[Rows from a dataset of robot sessions]
☆ ☆ ☆ ☆ ☆ ☆ ☆
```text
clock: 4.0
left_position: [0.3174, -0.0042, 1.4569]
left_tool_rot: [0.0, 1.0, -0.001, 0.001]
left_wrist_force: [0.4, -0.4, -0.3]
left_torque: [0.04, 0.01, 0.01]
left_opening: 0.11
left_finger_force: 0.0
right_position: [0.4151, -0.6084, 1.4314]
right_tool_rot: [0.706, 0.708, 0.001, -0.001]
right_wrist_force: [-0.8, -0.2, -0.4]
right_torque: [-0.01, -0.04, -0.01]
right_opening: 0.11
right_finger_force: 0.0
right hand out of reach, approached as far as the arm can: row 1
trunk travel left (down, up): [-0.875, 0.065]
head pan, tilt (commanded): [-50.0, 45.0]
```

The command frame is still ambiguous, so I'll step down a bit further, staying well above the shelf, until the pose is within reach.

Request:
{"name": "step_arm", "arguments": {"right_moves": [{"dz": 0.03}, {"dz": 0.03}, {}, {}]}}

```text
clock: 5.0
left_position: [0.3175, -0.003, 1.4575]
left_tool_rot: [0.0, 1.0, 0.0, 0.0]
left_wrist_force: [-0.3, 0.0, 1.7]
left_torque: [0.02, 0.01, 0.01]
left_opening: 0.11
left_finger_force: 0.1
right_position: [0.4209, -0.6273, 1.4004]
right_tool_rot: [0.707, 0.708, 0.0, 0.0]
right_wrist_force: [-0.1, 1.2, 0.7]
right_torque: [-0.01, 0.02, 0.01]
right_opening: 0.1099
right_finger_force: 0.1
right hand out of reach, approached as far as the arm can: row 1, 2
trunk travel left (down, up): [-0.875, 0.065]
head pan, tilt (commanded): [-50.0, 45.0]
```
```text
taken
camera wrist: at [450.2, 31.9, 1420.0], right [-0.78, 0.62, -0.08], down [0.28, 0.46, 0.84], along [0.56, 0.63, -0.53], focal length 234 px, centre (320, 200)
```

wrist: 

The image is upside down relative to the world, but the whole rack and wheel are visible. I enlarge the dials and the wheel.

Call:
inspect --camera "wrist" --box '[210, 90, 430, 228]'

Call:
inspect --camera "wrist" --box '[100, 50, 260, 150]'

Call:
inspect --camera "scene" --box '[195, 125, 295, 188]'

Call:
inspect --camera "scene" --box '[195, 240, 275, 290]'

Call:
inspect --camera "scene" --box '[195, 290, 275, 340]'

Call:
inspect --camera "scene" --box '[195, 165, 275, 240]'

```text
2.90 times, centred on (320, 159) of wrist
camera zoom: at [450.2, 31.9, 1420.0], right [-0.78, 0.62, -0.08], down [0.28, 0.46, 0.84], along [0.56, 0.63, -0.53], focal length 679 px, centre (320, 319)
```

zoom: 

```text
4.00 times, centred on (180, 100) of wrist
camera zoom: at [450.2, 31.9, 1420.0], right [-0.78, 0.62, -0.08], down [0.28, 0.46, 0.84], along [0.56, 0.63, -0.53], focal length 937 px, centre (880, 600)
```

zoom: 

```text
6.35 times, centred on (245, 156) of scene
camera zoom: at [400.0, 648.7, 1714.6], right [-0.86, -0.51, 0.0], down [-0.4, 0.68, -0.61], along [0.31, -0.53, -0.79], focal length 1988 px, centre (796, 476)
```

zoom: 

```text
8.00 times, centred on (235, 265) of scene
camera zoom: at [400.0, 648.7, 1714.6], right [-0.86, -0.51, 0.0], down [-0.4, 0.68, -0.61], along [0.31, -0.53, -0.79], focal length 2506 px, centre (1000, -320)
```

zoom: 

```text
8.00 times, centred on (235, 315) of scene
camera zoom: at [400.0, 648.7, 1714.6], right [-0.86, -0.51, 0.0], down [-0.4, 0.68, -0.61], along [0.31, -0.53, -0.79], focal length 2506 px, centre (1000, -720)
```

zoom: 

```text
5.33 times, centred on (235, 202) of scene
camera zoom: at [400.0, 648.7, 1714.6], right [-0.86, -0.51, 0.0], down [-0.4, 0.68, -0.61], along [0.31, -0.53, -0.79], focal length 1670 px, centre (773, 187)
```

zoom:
☆ ☆ ☆ ☆ ☆ ☆ ☆
Every line above should be written out again exactly as it stands.

```text
clock: 4.0
left_position: [0.3174, -0.0042, 1.4569]
left_tool_rot: [0.0, 1.0, -0.001, 0.001]
left_wrist_force: [0.4, -0.4, -0.3]
left_torque: [0.04, 0.01, 0.01]
left_opening: 0.11
left_finger_force: 0.0
right_position: [0.4151, -0.6084, 1.4314]
right_tool_rot: [0.706, 0.708, 0.001, -0.001]
right_wrist_force: [-0.8, -0.2, -0.4]
right_torque: [-0.01, -0.04, -0.01]
right_opening: 0.11
right_finger_force: 0.0
right hand out of reach, approached as far as the arm can: row 1
trunk travel left (down, up): [-0.875, 0.065]
head pan, tilt (commanded): [-50.0, 45.0]
```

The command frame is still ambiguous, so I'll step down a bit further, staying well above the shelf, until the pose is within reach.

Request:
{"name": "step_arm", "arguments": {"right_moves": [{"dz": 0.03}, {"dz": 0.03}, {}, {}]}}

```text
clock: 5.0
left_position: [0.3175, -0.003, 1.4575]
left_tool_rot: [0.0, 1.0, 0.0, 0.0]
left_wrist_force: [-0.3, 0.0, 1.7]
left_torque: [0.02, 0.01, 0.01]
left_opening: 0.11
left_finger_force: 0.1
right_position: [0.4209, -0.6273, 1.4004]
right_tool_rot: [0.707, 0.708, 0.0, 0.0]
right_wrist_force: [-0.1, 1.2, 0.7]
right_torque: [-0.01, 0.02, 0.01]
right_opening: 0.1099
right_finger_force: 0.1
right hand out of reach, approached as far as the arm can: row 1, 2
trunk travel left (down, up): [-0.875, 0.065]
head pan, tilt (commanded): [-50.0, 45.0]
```
```text
taken
camera wrist: at [450.2, 31.9, 1420.0], right [-0.78, 0.62, -0.08], down [0.28, 0.46, 0.84], along [0.56, 0.63, -0.53], focal length 234 px, centre (320, 200)
```

wrist: 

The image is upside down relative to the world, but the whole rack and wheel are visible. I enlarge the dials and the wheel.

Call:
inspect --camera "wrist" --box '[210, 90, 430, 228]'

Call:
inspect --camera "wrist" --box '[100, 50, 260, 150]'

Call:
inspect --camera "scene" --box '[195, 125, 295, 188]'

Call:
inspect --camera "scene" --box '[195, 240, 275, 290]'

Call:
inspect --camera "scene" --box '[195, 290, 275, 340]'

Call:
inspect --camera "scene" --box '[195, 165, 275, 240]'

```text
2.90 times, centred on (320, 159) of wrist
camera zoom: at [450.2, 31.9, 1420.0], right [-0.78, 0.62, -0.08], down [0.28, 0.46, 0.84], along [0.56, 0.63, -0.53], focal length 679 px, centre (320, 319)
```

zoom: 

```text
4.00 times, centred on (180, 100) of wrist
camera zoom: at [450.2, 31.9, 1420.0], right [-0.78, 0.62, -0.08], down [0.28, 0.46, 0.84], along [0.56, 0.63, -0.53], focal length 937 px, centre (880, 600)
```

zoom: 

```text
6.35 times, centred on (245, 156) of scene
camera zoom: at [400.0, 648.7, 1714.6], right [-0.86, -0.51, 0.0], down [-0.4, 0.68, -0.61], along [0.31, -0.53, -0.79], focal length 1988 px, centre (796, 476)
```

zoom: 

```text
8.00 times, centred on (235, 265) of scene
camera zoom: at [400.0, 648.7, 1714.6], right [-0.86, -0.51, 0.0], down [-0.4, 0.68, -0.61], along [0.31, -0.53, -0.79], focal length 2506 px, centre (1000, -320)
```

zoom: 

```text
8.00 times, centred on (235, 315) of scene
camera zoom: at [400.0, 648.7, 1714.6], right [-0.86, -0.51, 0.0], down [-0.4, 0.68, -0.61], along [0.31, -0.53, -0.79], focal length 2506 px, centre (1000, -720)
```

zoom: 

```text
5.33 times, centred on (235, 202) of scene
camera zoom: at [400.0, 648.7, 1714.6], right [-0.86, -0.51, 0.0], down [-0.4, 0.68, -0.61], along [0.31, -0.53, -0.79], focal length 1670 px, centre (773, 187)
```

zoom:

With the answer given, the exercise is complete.